> **Task directions**
All of the data must be printed exactly; please include every line. Return a JSON list in which every string is one line; blank lines are skipped.

> **Raw data**
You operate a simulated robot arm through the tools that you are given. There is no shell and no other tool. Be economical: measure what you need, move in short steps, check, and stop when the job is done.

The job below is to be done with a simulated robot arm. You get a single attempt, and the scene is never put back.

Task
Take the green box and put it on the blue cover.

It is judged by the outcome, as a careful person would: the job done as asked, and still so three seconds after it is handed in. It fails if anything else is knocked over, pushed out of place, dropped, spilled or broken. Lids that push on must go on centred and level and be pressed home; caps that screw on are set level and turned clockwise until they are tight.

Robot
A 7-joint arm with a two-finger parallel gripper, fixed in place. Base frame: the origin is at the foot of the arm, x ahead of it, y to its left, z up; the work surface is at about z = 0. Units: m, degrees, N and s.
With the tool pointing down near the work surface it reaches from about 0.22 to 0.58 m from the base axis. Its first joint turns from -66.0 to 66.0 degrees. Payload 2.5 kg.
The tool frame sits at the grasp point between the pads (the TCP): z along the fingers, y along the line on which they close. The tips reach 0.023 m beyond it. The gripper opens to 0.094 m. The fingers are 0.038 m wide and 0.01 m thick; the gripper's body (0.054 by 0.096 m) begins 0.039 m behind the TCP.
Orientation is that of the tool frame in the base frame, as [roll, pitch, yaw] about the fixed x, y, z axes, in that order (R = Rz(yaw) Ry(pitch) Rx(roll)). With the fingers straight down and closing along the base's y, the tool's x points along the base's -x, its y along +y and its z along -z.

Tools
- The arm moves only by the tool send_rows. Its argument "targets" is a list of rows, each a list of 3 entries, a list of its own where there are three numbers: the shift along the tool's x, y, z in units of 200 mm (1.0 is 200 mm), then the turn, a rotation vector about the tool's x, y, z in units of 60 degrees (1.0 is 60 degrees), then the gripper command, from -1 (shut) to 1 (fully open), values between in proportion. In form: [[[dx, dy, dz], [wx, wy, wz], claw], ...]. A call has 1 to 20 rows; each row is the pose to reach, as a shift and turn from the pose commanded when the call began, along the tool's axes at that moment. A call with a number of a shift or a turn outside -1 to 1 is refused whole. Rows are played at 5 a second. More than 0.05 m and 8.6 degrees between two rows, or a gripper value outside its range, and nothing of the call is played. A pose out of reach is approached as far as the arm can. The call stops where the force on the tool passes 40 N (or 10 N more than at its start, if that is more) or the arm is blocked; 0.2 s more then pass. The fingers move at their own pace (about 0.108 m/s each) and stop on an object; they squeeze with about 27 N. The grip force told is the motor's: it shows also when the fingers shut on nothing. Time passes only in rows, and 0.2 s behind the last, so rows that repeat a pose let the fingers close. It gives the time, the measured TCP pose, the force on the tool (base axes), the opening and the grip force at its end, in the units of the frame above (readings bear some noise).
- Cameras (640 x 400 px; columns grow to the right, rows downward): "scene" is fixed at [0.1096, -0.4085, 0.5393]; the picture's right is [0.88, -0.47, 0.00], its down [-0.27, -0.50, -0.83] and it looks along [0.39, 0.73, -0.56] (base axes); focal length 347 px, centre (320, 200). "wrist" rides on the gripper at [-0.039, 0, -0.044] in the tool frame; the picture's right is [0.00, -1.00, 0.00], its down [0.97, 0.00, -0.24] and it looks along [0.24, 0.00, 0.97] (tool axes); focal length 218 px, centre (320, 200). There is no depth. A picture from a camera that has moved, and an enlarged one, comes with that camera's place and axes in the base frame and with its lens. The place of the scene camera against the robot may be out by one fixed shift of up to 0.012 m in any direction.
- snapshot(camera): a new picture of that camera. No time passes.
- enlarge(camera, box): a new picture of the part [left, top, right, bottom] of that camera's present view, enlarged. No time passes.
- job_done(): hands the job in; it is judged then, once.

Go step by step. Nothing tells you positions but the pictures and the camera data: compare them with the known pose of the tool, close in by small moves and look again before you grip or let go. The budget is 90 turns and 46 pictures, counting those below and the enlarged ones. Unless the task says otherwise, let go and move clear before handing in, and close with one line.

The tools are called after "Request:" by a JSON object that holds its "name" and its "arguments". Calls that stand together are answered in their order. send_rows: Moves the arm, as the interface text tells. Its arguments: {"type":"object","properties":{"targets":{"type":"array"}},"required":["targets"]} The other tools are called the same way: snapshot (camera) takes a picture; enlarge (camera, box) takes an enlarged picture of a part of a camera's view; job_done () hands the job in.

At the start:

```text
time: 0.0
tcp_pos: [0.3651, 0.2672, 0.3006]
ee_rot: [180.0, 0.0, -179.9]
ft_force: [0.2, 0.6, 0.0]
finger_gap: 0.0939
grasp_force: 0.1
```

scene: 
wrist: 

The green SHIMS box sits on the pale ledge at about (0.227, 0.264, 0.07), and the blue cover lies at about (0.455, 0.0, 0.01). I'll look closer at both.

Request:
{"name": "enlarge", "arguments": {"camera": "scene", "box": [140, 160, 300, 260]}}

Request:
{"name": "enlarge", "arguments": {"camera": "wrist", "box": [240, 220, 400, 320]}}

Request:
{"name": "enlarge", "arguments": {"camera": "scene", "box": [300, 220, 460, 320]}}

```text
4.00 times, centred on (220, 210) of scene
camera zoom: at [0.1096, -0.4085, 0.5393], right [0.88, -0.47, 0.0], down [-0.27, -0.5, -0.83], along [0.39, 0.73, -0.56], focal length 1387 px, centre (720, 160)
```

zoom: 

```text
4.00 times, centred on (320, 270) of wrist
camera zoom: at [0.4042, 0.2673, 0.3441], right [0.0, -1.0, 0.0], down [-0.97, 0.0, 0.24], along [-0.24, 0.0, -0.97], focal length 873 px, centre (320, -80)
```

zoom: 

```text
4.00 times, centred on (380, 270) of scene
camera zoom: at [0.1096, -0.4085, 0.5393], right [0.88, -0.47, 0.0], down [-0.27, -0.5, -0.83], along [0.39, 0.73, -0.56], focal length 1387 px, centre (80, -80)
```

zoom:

> **Output for this exercise**
[
  "You operate a simulated robot arm through the tools that you are given. There is no shell and no other tool. Be economical: measure what you need, move in short steps, check, and stop when the job is done.",
  "The job below is to be done with a simulated robot arm. You get a single attempt, and the scene is never put back.",
  "Task",
  "Take the green box and put it on the blue cover.",
  "It is judged by the outcome, as a careful person would: the job done as asked, and still so three seconds after it is handed in. It fails if anything else is knocked over, pushed out of place, dropped, spilled or broken. Lids that push on must go on centred and level and be pressed home; caps that screw on are set level and turned clockwise until they are tight.",
  "Robot",
  "A 7-joint arm with a two-finger parallel gripper, fixed in place. Base frame: the origin is at the foot of the arm, x ahead of it, y to its left, z up; the work surface is at about z = 0. Units: m, degrees, N and s.",
  "With the tool pointing down near the work surface it reaches from about 0.22 to 0.58 m from the base axis. Its first joint turns from -66.0 to 66.0 degrees. Payload 2.5 kg.",
  "The tool frame sits at the grasp point between the pads (the TCP): z along the fingers, y along the line on which they close. The tips reach 0.023 m beyond it. The gripper opens to 0.094 m. The fingers are 0.038 m wide and 0.01 m thick; the gripper's body (0.054 by 0.096 m) begins 0.039 m behind the TCP.",
  "Orientation is that of the tool frame in the base frame, as [roll, pitch, yaw] about the fixed x, y, z axes, in that order (R = Rz(yaw) Ry(pitch) Rx(roll)). With the fingers straight down and closing along the base's y, the tool's x points along the base's -x, its y along +y and its z along -z.",
  "Tools",
  "- The arm moves only by the tool send_rows. Its argument \"targets\" is a list of rows, each a list of 3 entries, a list of its own where there are three numbers: the shift along the tool's x, y, z in units of 200 mm (1.0 is 200 mm), then the turn, a rotation vector about the tool's x, y, z in units of 60 degrees (1.0 is 60 degrees), then the gripper command, from -1 (shut) to 1 (fully open), values between in proportion. In form: [[[dx, dy, dz], [wx, wy, wz], claw], ...]. A call has 1 to 20 rows; each row is the pose to reach, as a shift and turn from the pose commanded when the call began, along the tool's axes at that moment. A call with a number of a shift or a turn outside -1 to 1 is refused whole. Rows are played at 5 a second. More than 0.05 m and 8.6 degrees between two rows, or a gripper value outside its range, and nothing of the call is played. A pose out of reach is approached as far as the arm can. The call stops where the force on the tool passes 40 N (or 10 N more than at its start, if that is more) or the arm is blocked; 0.2 s more then pass. The fingers move at their own pace (about 0.108 m/s each) and stop on an object; they squeeze with about 27 N. The grip force told is the motor's: it shows also when the fingers shut on nothing. Time passes only in rows, and 0.2 s behind the last, so rows that repeat a pose let the fingers close. It gives the time, the measured TCP pose, the force on the tool (base axes), the opening and the grip force at its end, in the units of the frame above (readings bear some noise).",
  "- Cameras (640 x 400 px; columns grow to the right, rows downward): \"scene\" is fixed at [0.1096, -0.4085, 0.5393]; the picture's right is [0.88, -0.47, 0.00], its down [-0.27, -0.50, -0.83] and it looks along [0.39, 0.73, -0.56] (base axes); focal length 347 px, centre (320, 200). \"wrist\" rides on the gripper at [-0.039, 0, -0.044] in the tool frame; the picture's right is [0.00, -1.00, 0.00], its down [0.97, 0.00, -0.24] and it looks along [0.24, 0.00, 0.97] (tool axes); focal length 218 px, centre (320, 200). There is no depth. A picture from a camera that has moved, and an enlarged one, comes with that camera's place and axes in the base frame and with its lens. The place of the scene camera against the robot may be out by one fixed shift of up to 0.012 m in any direction.",
  "- snapshot(camera): a new picture of that camera. No time passes.",
  "- enlarge(camera, box): a new picture of the part [left, top, right, bottom] of that camera's present view, enlarged. No time passes.",
  "- job_done(): hands the job in; it is judged then, once.",
  "Go step by step. Nothing tells you positions but the pictures and the camera data: compare them with the known pose of the tool, close in by small moves and look again before you grip or let go. The budget is 90 turns and 46 pictures, counting those below and the enlarged ones. Unless the task says otherwise, let go and move clear before handing in, and close with one line.",
  "The tools are called after \"Request:\" by a JSON object that holds its \"name\" and its \"arguments\". Calls that stand together are answered in their order. send_rows: Moves the arm, as the interface text tells. Its arguments: {\"type\":\"object\",\"properties\":{\"targets\":{\"type\":\"array\"}},\"required\":[\"targets\"]} The other tools are called the same way: snapshot (camera) takes a picture; enlarge (camera, box) takes an enlarged picture of a part of a camera's view; job_done () hands the job in.",
  "At the start:",
  "```text",
  "time: 0.0",
  "tcp_pos: [0.3651, 0.2672, 0.3006]",
  "ee_rot: [180.0, 0.0, -179.9]",
  "ft_force: [0.2, 0.6, 0.0]",
  "finger_gap: 0.0939",
  "grasp_force: 0.1",
  "```",
  "scene: ",
  "wrist: ",
  "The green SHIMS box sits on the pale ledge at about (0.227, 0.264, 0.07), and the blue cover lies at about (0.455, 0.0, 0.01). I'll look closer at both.",
  "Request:",
  "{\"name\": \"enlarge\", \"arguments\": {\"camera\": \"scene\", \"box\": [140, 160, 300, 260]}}",
  "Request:",
  "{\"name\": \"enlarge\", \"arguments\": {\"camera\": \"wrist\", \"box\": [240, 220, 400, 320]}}",
  "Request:",
  "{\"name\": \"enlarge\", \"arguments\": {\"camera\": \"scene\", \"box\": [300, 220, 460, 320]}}",
  "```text",
  "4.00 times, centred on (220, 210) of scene",
  "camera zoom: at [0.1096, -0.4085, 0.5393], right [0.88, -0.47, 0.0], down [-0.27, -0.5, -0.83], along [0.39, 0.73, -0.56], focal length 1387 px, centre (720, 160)",
  "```",
  "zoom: ",
  "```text",
  "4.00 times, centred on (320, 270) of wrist",
  "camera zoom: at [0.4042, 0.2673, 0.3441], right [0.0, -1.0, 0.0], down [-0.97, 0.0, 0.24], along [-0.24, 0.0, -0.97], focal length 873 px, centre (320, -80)",
  "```",
  "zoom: ",
  "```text",
  "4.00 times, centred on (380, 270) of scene",
  "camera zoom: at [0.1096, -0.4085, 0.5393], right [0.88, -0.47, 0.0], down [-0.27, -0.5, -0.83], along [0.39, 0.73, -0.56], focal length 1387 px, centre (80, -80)",
  "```",
  "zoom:"
]